“My favourite, secret plugin on the planet… it just adds more snap and clarity”: Kanye West and Jay-Z producer Anthony Kilhoffer on the budget bitcrusher he used on In Paris
Released in 2016, it emulates the crunchy sound of vintage samplers
If there’s one thing we’ve learned from hearing pro producers talk about their favourite music software, it’s that it’s not always the latest and most expensive plugins that they prize the most.
Anthony Kilhoffer is the latest person to illustrate this point. Alongside Hit-Boy, Kanye West and Mike Dean, he produced West and Jay-Z’s In Paris, one of the standout tracks from the duo’s 2011 album, Watch The Throne.
Kilhoffer has been breaking down his work on the track in a new video for Mix With The Masters and, in the trailer, he describes D16’s Decimort 2 as “my favourite, secret plugin on the planet,” adding that “it just adds more snap and clarity.”

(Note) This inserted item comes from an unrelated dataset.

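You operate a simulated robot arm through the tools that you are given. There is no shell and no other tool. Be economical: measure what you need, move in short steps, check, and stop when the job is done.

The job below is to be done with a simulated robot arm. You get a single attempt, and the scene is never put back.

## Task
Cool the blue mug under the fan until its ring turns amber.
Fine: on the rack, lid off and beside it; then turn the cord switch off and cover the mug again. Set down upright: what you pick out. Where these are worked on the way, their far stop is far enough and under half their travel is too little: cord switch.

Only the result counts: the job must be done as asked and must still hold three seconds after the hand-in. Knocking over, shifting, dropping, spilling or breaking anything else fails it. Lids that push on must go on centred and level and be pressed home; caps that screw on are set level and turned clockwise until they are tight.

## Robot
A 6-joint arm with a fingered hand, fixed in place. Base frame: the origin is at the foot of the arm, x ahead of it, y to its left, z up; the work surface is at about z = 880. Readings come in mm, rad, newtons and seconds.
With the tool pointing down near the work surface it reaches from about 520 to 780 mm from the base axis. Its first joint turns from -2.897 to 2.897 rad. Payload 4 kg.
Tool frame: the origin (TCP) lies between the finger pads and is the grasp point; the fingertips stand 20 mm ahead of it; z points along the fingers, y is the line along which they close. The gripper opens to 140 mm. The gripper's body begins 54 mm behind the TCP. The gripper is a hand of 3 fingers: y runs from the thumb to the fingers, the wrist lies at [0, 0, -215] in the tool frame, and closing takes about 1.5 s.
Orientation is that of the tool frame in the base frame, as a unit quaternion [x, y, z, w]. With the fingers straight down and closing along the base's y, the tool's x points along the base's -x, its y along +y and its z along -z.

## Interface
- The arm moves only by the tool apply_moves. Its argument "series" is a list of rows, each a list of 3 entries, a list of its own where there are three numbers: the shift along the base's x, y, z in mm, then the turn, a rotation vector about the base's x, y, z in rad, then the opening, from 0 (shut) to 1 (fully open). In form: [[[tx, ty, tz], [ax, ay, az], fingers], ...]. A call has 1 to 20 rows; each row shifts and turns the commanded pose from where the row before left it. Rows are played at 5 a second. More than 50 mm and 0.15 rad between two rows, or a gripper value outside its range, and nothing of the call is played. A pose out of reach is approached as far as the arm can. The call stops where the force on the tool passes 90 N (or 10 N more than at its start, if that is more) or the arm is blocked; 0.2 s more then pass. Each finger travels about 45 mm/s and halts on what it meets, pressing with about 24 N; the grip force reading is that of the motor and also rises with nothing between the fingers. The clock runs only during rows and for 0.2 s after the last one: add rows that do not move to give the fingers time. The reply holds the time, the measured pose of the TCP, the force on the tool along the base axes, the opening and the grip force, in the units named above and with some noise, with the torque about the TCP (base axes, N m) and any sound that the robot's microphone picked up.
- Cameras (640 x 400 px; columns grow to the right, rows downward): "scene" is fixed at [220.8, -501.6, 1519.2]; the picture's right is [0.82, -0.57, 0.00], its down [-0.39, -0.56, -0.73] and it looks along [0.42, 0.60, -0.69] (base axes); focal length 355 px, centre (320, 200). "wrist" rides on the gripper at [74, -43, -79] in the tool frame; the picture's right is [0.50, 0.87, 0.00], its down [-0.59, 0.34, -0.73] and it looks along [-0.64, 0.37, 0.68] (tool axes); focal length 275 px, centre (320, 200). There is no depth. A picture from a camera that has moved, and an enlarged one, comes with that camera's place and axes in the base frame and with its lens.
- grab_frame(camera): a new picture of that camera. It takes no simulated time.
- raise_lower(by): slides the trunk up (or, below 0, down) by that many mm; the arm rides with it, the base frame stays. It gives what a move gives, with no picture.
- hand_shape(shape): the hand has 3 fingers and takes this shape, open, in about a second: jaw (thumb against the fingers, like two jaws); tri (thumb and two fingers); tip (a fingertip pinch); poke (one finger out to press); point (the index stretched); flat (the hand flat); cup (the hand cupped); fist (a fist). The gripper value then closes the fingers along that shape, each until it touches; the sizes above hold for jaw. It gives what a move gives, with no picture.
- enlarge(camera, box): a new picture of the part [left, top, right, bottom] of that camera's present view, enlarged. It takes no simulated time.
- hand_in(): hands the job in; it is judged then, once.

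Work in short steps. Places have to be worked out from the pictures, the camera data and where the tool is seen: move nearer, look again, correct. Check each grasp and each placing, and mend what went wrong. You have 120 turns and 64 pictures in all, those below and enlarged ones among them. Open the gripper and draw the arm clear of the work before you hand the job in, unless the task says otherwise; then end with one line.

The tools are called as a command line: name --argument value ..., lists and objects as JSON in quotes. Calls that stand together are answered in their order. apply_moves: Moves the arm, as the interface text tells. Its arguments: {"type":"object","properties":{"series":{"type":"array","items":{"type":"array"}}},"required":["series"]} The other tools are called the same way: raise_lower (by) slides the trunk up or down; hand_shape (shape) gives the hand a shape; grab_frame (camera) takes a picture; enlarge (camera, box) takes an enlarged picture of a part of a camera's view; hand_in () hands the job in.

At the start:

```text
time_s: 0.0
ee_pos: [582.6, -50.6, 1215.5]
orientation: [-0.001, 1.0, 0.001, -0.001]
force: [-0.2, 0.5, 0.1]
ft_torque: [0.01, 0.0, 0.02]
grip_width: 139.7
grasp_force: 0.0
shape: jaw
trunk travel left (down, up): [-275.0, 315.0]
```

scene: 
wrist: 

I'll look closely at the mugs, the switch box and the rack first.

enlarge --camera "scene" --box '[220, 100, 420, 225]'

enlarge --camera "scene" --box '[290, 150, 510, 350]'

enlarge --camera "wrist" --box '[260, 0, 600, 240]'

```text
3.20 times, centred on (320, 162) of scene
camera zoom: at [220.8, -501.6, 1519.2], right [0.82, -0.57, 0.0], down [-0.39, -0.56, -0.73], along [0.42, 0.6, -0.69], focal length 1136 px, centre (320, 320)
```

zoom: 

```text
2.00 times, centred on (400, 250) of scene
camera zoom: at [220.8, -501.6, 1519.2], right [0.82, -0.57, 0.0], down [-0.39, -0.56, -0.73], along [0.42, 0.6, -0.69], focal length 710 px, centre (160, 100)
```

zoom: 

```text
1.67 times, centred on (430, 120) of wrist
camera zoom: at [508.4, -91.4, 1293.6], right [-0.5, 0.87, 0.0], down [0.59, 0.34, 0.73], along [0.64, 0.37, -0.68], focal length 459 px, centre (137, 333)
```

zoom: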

Decimort 2 was released back in 2016, and MusicRadar’s five-star review crowned it as “the definitive bitcrusher and sample rate reducer. Given that it’s designed to emulate the sound of classic hardware samplers, its popularity in the hip-hop community is understandable. It can be used subtly or as a more extreme, creative effect.
“You might not need it, but you should certainly want it,” our review concluded, and that recommendation still stands today.
Elsewhere in Kilhoffer’s video, we learn that In Paris was produced in three New York hotel rooms, and that the repeated ‘ball so hard’ line is a sample of Jay-Z that was triggered from an Akai MPC. The producer also reveals that the outro was cooked-up by Mike Dean on an iPad while he was waiting to catch a flight.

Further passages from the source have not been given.